■ EXTRACT:
• Warning: Spoilers
    Little bit of spoilerism...

    I really enjoyed the feel of this film but a nagging doubt was in the back of my mind, because it reminded me of something else. The pacing and the overall feel is very Japanese, particularly those writers from the post-Edo period, who worked in the 30's and 40's and who pined for the old values...

    Then the title of a book I saw yesterday grabbed me...

    This central premise of this film - a girl is placed in a deep sleep so that impotent old men can ogle and touch her - is heavily based upon a short story by Yasunari Kawabata called House Of The Sleeping Beauties, written in 1961. Kawabata is not credited in the end-titles. He won the Nobel Prize for Literature in 1968 and died in 1972.

■ RECORDS SHOWN:

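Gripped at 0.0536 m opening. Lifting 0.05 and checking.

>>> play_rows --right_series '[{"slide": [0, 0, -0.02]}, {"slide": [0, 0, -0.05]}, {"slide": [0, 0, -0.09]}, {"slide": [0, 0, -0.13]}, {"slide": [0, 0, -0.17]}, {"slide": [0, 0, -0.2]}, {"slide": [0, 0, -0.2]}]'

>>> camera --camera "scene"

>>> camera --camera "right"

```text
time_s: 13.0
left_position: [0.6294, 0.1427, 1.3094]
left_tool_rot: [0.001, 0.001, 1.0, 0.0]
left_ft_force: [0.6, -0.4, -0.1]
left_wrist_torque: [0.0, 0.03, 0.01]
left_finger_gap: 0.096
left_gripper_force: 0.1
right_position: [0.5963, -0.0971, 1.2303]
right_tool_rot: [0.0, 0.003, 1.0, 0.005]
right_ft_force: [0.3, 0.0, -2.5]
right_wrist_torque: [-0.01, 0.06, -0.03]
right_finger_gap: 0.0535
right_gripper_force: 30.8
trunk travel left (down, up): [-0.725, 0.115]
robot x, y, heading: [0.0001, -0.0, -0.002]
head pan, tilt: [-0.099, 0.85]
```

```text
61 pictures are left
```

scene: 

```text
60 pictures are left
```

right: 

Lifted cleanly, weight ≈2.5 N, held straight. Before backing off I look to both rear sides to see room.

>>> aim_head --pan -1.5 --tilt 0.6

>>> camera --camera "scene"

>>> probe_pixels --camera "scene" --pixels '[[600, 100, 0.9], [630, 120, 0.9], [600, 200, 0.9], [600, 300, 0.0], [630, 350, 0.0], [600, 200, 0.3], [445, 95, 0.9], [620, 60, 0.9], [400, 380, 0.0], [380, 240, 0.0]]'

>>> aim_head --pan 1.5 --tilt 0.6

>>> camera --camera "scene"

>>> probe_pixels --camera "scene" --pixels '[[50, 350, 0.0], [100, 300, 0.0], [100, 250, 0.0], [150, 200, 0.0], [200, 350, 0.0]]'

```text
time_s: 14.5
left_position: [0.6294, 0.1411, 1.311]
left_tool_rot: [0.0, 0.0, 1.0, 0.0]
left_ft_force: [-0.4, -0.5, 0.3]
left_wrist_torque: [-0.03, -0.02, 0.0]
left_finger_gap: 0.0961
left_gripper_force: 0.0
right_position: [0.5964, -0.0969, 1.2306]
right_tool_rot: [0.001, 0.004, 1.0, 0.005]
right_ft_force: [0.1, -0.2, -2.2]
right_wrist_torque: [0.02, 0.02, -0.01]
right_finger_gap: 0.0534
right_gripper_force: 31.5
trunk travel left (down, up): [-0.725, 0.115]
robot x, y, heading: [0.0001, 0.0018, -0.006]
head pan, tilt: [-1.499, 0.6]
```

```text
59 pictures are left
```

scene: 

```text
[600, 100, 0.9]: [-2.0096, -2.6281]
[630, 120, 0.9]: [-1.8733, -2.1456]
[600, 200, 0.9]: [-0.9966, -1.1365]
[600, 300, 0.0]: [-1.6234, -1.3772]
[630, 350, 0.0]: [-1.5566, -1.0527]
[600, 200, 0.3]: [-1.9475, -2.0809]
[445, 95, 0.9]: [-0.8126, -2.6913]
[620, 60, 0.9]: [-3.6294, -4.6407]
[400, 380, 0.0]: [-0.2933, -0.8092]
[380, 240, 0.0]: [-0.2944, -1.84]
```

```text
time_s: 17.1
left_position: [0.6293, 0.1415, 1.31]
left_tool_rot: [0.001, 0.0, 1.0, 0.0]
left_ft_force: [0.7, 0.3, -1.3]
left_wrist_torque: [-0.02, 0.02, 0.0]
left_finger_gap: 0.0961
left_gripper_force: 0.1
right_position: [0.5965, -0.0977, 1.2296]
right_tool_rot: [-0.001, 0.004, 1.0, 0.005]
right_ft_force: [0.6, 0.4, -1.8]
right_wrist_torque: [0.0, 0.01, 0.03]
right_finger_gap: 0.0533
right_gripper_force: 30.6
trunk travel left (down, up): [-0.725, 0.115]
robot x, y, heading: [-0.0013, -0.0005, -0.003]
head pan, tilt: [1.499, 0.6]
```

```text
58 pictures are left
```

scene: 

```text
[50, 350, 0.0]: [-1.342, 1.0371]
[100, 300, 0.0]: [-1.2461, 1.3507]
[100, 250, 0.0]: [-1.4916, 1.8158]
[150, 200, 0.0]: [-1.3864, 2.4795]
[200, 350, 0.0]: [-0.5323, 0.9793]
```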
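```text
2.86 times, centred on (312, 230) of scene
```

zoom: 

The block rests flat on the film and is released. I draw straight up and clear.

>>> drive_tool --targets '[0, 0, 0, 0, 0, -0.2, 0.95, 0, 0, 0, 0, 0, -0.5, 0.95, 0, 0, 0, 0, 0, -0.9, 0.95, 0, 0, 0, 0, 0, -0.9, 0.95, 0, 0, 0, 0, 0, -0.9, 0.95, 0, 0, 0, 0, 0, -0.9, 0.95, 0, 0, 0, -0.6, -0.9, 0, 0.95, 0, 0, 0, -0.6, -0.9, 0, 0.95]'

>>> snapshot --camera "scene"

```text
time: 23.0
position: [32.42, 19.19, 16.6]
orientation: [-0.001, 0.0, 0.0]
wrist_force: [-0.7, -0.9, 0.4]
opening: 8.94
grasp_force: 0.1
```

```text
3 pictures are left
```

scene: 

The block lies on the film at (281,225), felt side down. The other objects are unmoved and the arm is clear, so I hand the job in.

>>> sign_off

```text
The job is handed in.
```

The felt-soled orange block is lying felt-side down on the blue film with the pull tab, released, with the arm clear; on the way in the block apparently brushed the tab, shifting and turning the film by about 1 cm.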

■ REQUEST: Continue the extract from where it stops.

■ TASK RESPONSE:
    Leigh is playing with this information, obviously thinking of it as a hipsterish in-joke of the "you've probably never heard of it..." type. There are other references to works by Kawabata, such as the lecture about a game of Go. Kawabata wrote a novel called The Master Of Go in 1933 and it pretty covers the question by the lecturer in that scene. The whisking of the sleeping potion refers to the Japanese tea ceremony, a detailed description of which also occurs in one of Kawabata's stories (maybe Master of Go, I can't remember).

    It is a pity she didn't acknowledge her dues to this excellent Japanese writer as awareness of his works out of Japan, while relatively substantial, is certainly not mainstream. Many more readers could have discovered his wonderful stories. Well not all that many, as hardly anyone watched the movie...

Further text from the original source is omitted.